JUAN
MARTÍN “EL EMPECINADO” Y SUS LUCHAS
EN LAS PROVINCIAS DE GUADALAJARA Y CUENCA
Por Ricardo Hernández Megías
La denominada “Guerra
de la Independencia” (1808-1814), fue uno de los episodios más interesantes de
la Historia de este país que aún llamamos España. La crueldad de la invasión
del territorio nacional por parte de los franceses (primeramente de forma
pacífica y con la excusa de conquistar el territorio portugués, aliado de su
enemiga Inglaterra) y después ya de manera descarada en un intento por parte de
Napoleón de construir bajo su mandato un gran imperio que abarcase gran parte
de Europa; la calamitosa actuación de los reyes españoles, quienes pusieron a
disposición del Emperador, perjurando de la defensa de los intereses de la
Corona y del pueblo español; la vil y cobarde actuación por parte del Príncipe
de Asturias y después rey Fernando VII, apoyando y aplaudiendo desde territorio
francés –donde vivía protegido por el
mismo Emperador– el avance y las victorias del ejército francés sobre las
reducidas y mal pertrechadas fuerzas con que contaba el ejército español que
defendía su derecho a reinar; el saqueo de los pueblos y ciudades por donde
pasaban las tropas napoleónicas y las terribles venganzas sobre los civiles
que, ansiosos de mantener su independencia y deseando la vuelta de su rey, hizo
que en estos largos años de enfrentamientos se dieran episodios y actuaciones
de valentía y grandeza por parte de los españoles, como así ha sido reconocido
por prestigiosos investigadores e historiadores de todo el mundo, quienes,
asombrados ante la diferencia del potencial bélico de uno y otro ejército, nos
han narrado cada uno de los numerosos episodios que se dieron durante la
contienda.
La mala administración de los ya menguados recursos
económicos que provenientes de las colonias españolas en Hispanoamérica se
dilapidaban de manera harto censurable por parte de los gobiernos totalmente
alejados del pueblo, el dislate de los gastos de la Corona y los
enfrentamientos constantes desde el siglo XVIII entre los mismos españoles,
habían dibujado un panorama poco halagüeño a la hora de comenzar con garantías el nuevo siglo que alboreaba.

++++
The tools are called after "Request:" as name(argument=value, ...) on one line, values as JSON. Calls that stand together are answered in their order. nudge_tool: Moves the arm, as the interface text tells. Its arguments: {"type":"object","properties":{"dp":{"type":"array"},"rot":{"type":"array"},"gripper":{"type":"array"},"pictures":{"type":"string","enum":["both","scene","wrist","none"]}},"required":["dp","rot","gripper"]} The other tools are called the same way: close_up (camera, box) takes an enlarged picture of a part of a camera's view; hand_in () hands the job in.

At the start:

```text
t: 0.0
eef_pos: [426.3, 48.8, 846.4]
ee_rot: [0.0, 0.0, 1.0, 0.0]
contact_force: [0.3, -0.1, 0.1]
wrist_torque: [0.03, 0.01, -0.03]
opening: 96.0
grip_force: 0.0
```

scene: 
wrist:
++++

El ejército español, si bien había tenido en siglos
postreros una gran relevancia en Europa, y España había sigo poseedora de la
mayor flota de barcos de guerra con los que defender su privilegiado comercio y
transporte de oro y plata desde los territorios americanos, a estas alturas era
un verdadero desastre, sin jefes que entusiasmaran a la tropa, sin armamento
adecuado a los nuevos tiempos que corrían, ni mucho menos, pertrechado de ropa
y cobertura para enfrentarse a un ejército disciplinado y bien armado como lo
era el francés, cuando quiso dar el paso de conquistar el continente europeo.
Esta gran diferencia de hombres bien armados, bien
alimentados, mejor pagados y en perfectas condiciones de entrar en batalla, frente
a unas tropas faltas de moral, mal remuneradas y sin oficiales que supieran
conducirlas, hizo que los franceses –en
un principio– se pasearan por el territorio español con todas las garantías de
victoria.
Tuvo que ser, una vez más, el pueblo civil español, el que
pusiera de su parte, no ya sus escasos bienes, sino hasta su propia vida, para
ganar una guerra que desde el principio estaba perdida. Otra vez, hombres y
mujeres de todas las edades y de todos los estamentos sociales salieron en
defensa de su libertad frente al invasor, como vamos a ir viendo en estos
breves apuntes.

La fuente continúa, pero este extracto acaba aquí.